10/02/2020

Carla Gracia: "A long project is like holding up a mirror to yourself"

We interview the writer and professor at UIC Barcelona and the Laboratori de Lletres writing school, on the occasion of the publication of his new book El abismo: Everyone has a reason to fall.

“When you gaze long into the abyss, the abyss gazes also into you,” said Nietzsche. In El Abismo: Todos tenemos un motivo para caer (The Abyss: We All Have a Reason to Fall), Carla Gracia, the writer and professor at UIC Barcelona and the Laboratori de Lletres writing school, echoes his words.
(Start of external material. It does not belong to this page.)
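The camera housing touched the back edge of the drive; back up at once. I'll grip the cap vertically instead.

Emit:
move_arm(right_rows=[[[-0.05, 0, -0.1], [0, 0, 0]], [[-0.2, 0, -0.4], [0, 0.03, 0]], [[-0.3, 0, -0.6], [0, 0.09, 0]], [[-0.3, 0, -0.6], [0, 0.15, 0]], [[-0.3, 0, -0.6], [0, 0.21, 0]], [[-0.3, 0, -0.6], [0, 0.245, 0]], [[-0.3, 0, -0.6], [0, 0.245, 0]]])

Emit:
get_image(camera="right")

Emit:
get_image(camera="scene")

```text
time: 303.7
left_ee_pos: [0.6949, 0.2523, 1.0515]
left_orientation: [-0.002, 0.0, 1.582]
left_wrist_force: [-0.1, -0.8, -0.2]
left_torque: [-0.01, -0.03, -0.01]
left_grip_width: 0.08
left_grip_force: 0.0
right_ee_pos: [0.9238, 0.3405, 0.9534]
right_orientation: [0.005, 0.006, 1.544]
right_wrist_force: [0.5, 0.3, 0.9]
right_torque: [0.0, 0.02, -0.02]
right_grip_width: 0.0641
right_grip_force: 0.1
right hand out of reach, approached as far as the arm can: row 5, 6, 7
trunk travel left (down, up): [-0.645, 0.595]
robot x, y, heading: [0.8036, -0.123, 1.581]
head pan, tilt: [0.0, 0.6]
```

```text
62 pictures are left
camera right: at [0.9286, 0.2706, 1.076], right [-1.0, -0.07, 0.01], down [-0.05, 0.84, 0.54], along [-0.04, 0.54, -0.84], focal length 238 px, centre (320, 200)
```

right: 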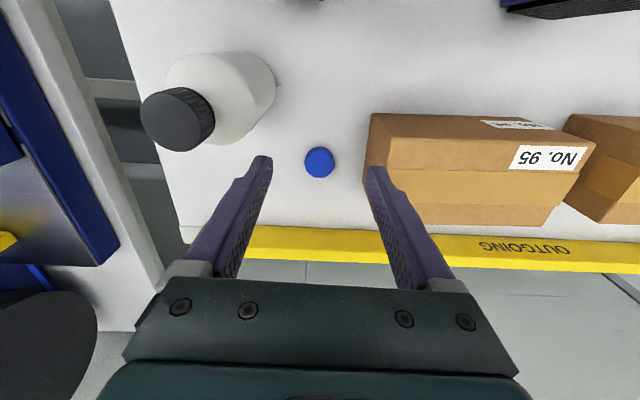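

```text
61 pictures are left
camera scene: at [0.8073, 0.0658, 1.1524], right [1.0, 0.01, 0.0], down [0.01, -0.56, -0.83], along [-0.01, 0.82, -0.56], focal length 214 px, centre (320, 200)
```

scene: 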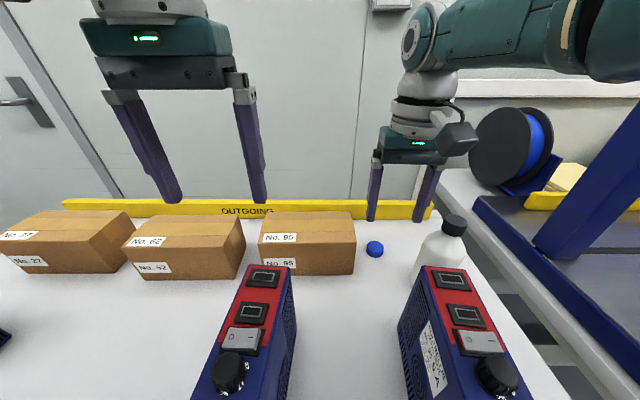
The synopsis of the novel is enormously evocative. Octavi Fontseca pretty much lives his life immersed in a glass of whisky. Having once been a successful writer, he has now reached the very lowest point of his existence. With no spirit or guiding principles, no inspiration or emotional references, he accepts a bribe from his publisher, an opportunist who, taking advantage of his fragile state, pressurises him to put his name to the manuscript of a ghost writer. This sparks off a whole string of misfortunes that little by little push him to the abyss.

Following the success of her historical novel Siete Días de Gracia (Seven Days of Grace), Carla Gracia has constructed in The Abyss a psychological backdrop that makes a social critique of personality, appearances, manipulation and fraud.

Who are your closest literary influences?
 
Logically, I read a lot and I would say that there are quite a few authors who have influenced how I wrote The Abyss. Paul Auster, for example, influenced me in the most abstract part of the book. Georges Perec helped me with the adjectivisation of words, John Banville with poetic prose, and Benjamin Black, Banville’s alter ego, with the most crime-orientated part of the book.
   
Where do you find your inspiration?
 
When it comes to developing the characters and the stories, what most inspires me are the things that I see, things that I can’t assimilate sometimes, in the real world. It’s doing my little bit: getting the reader to reflect, to feel, and to realise that the world could be a little different. Every decision we take has an influence on our lives.